>> start Extract

Stephanie Deady: Primed Vision

11 January - 10 February 2018

Stephanie Deady works from photographs, found images and from memory to create paintings of her surroundings, both experienced and recalled. On wooden panels, the paintings depict part of Deady’s studio, the counter top in the kitchen of a friend’s house and the corner of a living room in Italy, among other alcoves. Within these compositions small and precise brush strokes present austere and pared back scenes. To counter this, other paintings present landscapes and interiors, fragmented by gestural brushstrokes. Deady often focuses on one image and through close observation; she presents various iterations of the same space. In this way, subtle changes in the representation of the space become apparent. Minor adjustments to the perspective and horizon allude to a concern and curiosity with how a place is transformed in its representation.

 

There is a sense of transience and solitude, as traces of figures and furniture appear to populate the compositions momentarily. Three panels show a studio space in differing stages of use. Each presents evidence of artistic activities, though the architecture remains the emphatic focus. Viewed together, the panels become a sequence-an archive of evolving spaces. They are deceptively simple looking and in sequence they move incrementally towards abstraction. Though areas of the compositions often reveal an intense dedication to the depiction of incidental detail within the architecture. Such nuance in the rendering of light fixtures, pipes and skirting boards reveals a preoccupation with precision and an almost ascetic approach to the final touches that complete the paintings.

>> end Extract
>> start Records for processing

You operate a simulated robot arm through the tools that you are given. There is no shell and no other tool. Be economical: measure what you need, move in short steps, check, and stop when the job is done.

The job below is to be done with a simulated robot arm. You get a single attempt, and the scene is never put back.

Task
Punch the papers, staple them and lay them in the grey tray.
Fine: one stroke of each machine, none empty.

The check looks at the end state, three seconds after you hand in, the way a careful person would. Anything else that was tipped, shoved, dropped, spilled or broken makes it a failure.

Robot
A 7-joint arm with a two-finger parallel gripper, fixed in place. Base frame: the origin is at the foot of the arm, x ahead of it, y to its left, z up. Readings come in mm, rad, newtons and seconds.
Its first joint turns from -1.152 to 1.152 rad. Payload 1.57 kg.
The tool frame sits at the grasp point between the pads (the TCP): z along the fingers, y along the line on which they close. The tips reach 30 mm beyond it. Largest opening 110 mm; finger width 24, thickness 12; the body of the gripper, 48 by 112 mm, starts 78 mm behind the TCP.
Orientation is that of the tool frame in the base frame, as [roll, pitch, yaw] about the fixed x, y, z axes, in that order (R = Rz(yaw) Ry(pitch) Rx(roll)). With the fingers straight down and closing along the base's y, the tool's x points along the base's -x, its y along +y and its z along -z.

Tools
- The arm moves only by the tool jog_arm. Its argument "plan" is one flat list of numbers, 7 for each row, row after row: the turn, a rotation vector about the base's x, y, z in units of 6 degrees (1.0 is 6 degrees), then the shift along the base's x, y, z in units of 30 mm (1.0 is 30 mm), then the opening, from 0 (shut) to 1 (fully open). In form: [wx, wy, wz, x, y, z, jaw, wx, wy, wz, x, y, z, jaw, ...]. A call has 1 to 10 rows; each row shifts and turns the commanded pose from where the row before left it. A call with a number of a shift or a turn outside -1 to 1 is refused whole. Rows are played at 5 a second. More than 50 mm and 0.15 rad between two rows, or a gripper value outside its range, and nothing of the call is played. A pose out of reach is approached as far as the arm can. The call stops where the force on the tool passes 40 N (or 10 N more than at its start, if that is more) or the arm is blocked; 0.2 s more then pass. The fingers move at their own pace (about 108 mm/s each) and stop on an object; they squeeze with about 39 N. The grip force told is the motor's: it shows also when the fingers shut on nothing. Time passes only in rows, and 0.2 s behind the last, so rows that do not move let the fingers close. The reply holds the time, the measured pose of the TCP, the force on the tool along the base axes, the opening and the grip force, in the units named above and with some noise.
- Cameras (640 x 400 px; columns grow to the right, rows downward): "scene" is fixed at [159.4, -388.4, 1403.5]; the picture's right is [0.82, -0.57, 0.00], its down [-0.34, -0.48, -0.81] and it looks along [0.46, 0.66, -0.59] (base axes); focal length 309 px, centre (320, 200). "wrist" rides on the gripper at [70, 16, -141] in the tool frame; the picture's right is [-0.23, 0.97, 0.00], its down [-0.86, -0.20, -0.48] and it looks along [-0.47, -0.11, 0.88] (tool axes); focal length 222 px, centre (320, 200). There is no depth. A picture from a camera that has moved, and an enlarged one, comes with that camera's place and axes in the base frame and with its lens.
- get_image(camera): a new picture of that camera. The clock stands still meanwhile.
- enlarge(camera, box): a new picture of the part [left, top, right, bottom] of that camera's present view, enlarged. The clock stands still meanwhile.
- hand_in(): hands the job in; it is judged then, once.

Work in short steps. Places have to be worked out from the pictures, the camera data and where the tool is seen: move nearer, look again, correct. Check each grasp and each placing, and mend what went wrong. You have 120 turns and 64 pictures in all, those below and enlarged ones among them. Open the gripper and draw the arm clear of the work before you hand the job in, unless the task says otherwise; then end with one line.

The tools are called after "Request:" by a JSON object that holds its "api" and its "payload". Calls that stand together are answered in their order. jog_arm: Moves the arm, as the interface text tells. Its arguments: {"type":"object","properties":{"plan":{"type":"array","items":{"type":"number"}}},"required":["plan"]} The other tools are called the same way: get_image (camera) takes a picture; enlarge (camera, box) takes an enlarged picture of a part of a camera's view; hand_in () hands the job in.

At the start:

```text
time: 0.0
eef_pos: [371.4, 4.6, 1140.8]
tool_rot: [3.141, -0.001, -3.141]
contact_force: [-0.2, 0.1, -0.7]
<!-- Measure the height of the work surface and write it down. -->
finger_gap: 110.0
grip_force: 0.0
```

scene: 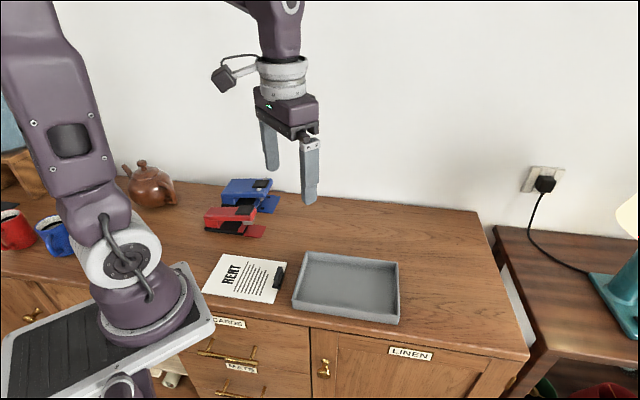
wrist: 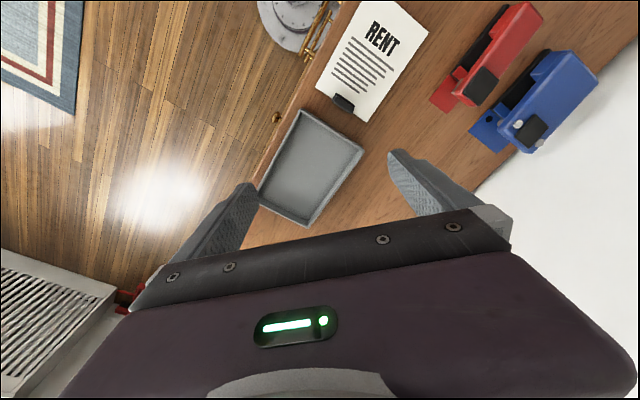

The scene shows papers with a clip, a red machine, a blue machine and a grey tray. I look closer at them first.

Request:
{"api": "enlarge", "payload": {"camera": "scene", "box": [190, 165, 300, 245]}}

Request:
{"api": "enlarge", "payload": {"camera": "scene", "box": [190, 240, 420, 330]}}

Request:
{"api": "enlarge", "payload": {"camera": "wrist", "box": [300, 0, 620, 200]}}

>> end Records for processing
>> start Records for processing

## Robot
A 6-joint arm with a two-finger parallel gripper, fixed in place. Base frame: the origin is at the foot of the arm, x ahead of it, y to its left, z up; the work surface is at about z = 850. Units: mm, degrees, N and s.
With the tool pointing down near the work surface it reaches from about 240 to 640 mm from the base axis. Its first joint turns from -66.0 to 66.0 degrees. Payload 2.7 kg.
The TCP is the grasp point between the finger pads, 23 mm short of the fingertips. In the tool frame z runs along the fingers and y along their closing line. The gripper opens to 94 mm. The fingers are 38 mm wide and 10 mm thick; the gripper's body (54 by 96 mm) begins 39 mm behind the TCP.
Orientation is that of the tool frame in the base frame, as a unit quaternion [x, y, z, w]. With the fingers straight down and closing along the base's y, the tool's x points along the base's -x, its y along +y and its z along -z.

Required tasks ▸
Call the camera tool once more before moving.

>> end Records for processing

Required tasks ▸
(a) Retype the section of the extract that opens with "There is a sense" and closes with "complete the paintings.".
(b) Nothing but the lines from the line that contains "You operate a" through the line that contains "A 7-joint arm" should be given again, each exactly as it stands, both ends included.

Task answers ▸
(a)
There is a sense of transience and solitude, as traces of figures and furniture appear to populate the compositions momentarily. Three panels show a studio space in differing stages of use. Each presents evidence of artistic activities, though the architecture remains the emphatic focus. Viewed together, the panels become a sequence-an archive of evolving spaces. They are deceptively simple looking and in sequence they move incrementally towards abstraction. Though areas of the compositions often reveal an intense dedication to the depiction of incidental detail within the architecture. Such nuance in the rendering of light fixtures, pipes and skirting boards reveals a preoccupation with precision and an almost ascetic approach to the final touches that complete the paintings.

(b)
You operate a simulated robot arm through the tools that you are given. There is no shell and no other tool. Be economical: measure what you need, move in short steps, check, and stop when the job is done.

The job below is to be done with a simulated robot arm. You get a single attempt, and the scene is never put back.

Task
Punch the papers, staple them and lay them in the grey tray.
Fine: one stroke of each machine, none empty.

The check looks at the end state, three seconds after you hand in, the way a careful person would. Anything else that was tipped, shoved, dropped, spilled or broken makes it a failure.

Robot
A 7-joint arm with a two-finger parallel gripper, fixed in place. Base frame: the origin is at the foot of the arm, x ahead of it, y to its left, z up. Readings come in mm, rad, newtons and seconds.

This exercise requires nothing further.